Supplied data ->
>>>

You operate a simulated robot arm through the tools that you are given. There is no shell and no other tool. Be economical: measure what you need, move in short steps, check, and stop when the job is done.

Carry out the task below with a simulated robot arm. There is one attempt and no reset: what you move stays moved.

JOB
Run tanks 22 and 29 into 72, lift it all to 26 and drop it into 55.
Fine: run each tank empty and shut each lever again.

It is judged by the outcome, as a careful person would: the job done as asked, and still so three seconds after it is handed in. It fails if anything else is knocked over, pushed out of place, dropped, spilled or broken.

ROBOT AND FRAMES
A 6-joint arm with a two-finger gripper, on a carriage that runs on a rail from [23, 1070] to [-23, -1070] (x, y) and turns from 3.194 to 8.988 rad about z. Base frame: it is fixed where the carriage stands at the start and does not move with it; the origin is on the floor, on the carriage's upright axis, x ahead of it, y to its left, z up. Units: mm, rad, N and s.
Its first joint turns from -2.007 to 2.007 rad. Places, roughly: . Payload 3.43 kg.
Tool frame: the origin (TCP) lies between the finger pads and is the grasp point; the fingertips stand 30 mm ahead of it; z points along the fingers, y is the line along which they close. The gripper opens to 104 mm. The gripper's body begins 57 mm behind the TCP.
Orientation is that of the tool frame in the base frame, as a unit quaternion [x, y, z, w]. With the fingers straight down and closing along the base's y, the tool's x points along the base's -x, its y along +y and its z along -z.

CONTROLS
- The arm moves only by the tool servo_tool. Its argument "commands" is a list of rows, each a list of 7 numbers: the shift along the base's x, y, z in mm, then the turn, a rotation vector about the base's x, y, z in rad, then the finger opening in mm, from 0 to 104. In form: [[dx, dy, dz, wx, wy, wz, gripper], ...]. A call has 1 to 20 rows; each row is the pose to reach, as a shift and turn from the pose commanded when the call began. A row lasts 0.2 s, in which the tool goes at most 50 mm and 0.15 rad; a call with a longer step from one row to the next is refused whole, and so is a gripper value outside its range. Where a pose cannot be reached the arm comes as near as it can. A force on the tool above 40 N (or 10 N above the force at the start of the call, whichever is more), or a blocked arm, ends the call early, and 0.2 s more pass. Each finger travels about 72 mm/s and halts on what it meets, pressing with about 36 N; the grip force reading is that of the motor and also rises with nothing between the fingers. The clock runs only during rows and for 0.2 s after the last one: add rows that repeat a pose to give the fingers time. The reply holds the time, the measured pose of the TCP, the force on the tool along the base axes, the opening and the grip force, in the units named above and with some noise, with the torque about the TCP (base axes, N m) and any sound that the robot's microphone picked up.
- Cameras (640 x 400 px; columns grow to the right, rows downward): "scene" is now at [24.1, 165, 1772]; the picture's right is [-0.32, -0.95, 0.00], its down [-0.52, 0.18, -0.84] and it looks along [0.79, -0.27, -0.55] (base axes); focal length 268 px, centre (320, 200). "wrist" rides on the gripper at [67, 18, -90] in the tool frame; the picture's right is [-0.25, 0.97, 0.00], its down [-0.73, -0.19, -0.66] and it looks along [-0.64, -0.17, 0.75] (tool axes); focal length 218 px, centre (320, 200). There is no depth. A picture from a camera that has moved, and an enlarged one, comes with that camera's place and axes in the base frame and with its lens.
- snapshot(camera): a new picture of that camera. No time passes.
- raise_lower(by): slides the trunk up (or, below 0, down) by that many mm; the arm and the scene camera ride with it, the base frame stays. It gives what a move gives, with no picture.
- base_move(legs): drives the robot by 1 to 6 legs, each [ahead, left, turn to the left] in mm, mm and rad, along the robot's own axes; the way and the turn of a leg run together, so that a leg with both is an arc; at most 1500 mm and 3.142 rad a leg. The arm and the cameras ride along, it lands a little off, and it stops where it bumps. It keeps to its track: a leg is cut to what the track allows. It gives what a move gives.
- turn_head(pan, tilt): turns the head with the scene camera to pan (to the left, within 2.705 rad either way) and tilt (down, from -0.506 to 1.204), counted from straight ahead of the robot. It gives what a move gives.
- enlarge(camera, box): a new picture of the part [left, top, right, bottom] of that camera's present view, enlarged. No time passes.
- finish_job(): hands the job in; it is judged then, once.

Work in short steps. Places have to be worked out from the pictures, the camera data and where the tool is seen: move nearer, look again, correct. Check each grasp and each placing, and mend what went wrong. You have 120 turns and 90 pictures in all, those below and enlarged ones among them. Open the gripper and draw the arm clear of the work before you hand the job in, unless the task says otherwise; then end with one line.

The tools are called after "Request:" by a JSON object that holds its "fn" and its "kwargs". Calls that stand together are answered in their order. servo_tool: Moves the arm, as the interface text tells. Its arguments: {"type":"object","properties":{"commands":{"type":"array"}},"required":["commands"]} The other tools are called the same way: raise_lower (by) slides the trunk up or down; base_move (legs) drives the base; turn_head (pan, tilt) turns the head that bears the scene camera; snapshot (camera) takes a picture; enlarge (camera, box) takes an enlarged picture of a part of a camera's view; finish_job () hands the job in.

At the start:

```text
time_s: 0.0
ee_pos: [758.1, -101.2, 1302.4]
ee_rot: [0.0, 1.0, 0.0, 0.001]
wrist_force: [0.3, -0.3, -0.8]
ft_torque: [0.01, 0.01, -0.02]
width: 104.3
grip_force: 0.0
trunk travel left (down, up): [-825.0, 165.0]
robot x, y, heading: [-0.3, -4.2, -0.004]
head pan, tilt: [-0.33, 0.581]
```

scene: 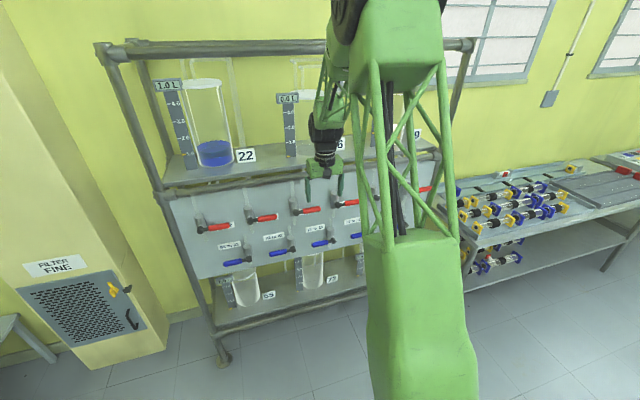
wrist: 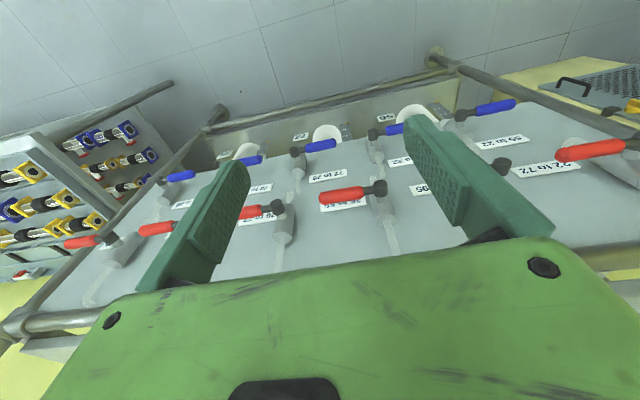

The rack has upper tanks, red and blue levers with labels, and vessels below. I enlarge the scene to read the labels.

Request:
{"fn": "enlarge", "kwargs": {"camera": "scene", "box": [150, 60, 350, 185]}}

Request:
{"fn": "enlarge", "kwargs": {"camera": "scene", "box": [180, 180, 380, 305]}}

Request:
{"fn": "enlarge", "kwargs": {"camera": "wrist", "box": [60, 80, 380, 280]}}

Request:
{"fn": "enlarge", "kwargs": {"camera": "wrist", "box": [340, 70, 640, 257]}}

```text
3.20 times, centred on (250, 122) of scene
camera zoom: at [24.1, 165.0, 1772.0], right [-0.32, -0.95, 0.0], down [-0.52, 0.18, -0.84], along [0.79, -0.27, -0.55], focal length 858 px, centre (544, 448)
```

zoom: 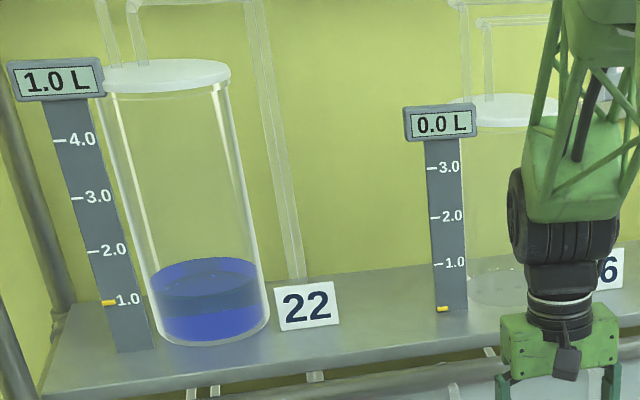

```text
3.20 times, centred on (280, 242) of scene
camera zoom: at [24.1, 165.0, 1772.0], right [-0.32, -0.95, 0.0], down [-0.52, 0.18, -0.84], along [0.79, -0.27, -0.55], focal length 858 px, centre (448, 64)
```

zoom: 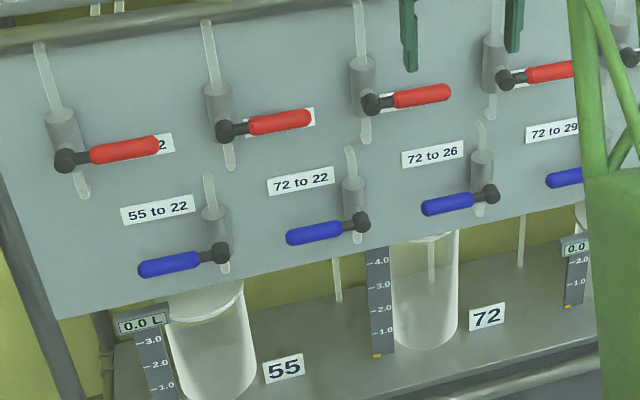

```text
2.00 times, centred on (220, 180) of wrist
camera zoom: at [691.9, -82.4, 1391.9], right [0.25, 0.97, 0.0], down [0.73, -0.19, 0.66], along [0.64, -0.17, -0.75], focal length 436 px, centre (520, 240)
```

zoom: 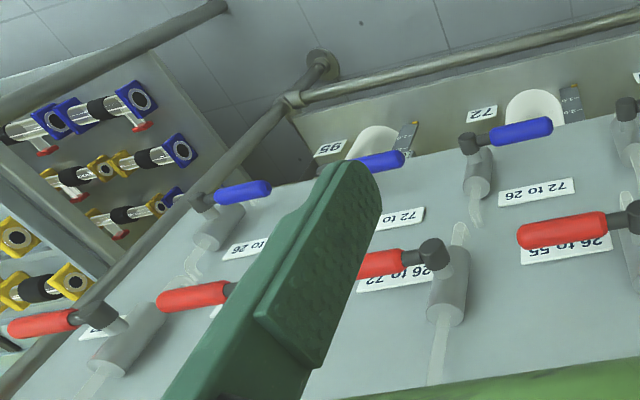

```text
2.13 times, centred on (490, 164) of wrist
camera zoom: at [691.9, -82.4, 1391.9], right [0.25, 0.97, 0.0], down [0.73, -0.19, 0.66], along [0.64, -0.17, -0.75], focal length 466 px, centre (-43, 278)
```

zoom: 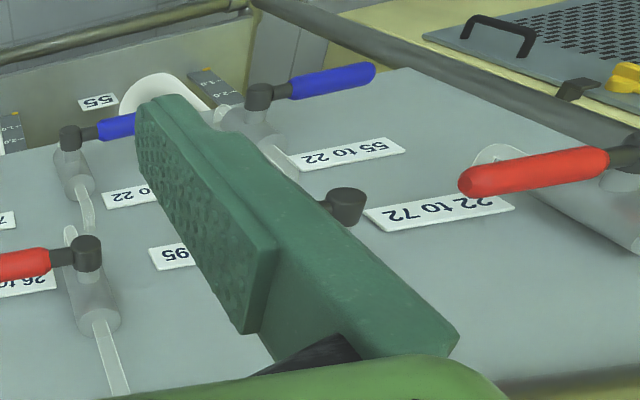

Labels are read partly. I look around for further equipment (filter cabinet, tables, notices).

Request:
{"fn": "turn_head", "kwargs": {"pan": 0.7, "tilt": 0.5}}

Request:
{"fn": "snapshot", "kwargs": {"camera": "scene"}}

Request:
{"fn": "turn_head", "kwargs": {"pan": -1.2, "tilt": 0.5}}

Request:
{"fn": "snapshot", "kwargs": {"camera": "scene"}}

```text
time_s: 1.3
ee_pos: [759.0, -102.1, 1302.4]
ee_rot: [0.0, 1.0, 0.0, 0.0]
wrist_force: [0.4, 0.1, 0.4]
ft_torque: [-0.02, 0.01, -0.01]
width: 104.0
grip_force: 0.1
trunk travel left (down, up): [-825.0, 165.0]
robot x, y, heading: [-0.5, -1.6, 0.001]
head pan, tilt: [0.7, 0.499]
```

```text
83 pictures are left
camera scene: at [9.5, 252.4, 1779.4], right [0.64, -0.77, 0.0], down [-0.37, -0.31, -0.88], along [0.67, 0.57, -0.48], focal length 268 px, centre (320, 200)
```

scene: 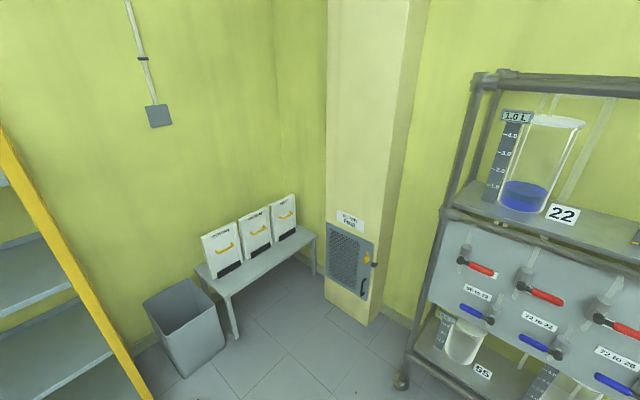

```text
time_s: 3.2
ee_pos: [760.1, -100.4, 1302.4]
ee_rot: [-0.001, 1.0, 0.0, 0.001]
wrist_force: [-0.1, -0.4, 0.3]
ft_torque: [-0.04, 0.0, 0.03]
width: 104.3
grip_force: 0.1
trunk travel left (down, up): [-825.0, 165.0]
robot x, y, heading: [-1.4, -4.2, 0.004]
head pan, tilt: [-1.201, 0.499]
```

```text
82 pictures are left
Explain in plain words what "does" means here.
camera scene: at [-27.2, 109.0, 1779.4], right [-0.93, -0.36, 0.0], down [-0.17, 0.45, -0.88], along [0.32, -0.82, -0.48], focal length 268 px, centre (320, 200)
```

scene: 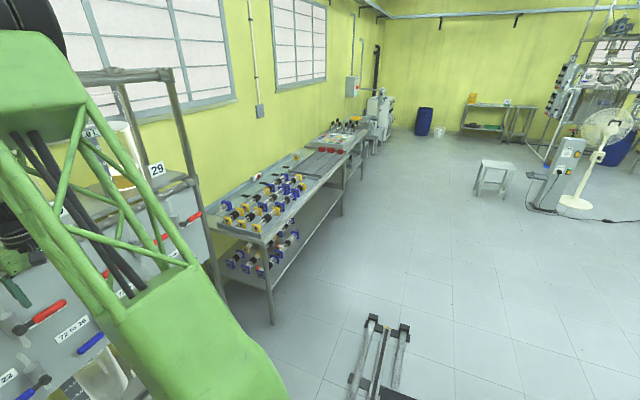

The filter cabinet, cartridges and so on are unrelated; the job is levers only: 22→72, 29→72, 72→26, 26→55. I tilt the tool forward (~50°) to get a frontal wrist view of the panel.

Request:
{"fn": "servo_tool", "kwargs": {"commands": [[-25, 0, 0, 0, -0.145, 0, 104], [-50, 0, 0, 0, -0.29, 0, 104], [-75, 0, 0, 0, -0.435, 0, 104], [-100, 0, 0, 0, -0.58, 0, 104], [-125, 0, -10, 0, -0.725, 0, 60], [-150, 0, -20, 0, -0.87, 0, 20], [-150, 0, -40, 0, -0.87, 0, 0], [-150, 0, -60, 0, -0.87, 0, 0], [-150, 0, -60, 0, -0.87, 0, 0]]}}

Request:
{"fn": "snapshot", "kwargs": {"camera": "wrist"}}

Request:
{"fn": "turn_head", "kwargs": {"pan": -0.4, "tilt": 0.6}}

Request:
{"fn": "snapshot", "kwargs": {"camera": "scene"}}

<<<

Stated goal -> Every line of the listing that holds "joint" should be found and copied.

Final result ->
A 6-joint arm with a two-finger gripper, on a carriage that runs on a rail from [23, 1070] to [-23, -1070] (x, y) and turns from 3.194 to 8.988 rad about z. Base frame: it is fixed where the carriage stands at the start and does not move with it; the origin is on the floor, on the carriage's upright axis, x ahead of it, y to its left, z up. Units: mm, rad, N and s.
Its first joint turns from -2.007 to 2.007 rad. Places, roughly: . Payload 3.43 kg.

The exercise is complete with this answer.